Rivers and watersheds are the responsibility of an extremely fragmented array of governmental entities, making holistic management almost impossible. As our environmental crises continue to become more serious, fragmented approaches will become more problematic in adapting to and minimizing those crises.

In the US, the American Rivers organization and Trout Unlimited are doing an abundance of good work to protect, restore, reconnect, and sustain our rivers and streams.

In Minnesota, the Minnesota Pollution Control Agency is responsible for the water quality in our rivers and streams. There’s lots of room for improvement. The screen shot below identifies in red the rivers and streams that fail to meet water quality standards.

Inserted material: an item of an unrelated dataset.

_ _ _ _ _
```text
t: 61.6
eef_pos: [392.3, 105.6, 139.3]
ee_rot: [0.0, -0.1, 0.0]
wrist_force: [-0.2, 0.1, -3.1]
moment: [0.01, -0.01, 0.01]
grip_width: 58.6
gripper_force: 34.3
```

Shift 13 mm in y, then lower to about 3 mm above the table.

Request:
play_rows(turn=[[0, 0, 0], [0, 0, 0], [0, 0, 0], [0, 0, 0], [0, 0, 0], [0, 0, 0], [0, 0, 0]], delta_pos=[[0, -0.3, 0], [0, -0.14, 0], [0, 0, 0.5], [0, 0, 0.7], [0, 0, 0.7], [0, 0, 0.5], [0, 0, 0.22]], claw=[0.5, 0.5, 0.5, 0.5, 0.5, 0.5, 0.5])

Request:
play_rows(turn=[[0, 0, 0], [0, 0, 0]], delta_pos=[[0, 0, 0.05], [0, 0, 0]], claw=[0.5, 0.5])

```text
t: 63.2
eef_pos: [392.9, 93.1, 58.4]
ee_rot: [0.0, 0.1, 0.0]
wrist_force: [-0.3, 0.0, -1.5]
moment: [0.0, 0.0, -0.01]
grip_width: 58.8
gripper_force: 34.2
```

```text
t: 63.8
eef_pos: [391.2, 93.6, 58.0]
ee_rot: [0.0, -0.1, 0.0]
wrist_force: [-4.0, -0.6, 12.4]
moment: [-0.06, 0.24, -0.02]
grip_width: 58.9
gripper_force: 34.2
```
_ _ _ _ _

Minnesota’s Impaired Waters
Minnesota’s Impaired Waters


The River Now


Hardly a ghost left to talk with. The slavs moved on
or changed their names to something green. Greeks gave up   
old dishes and slid into repose. Runs of salmon thin   
and thin until a ripple in October might mean carp.
Huge mills bang and smoke. Day hangs thick with commerce
and my favorite home, always overgrown with roses,   
collapsed like moral advice. Tugs still pound against   
the outtide pour but real, running on some definite fuel.   
I can’t dream anything, not some lovely woman   
murdered in a shack, not saw mills going broke,
not even wild wine and a landslide though I knew both well.   
The blood still begs direction home. This river points   
the way north to the blood, the blue stars certain   
in their swing, their fix. I pass the backwash where   
the cattails still lean north, familiar grebes pop up,   
the windchill is the same. And it comes back with the odor   
of the river, some way I know the lonely sources   
of despair break down from too much love. No matter   
how this water fragments in the reeds, it rejoins   
the river and the bright bay north receives it all,   
new salmon on their way to open ocean,   
the easy tub returned.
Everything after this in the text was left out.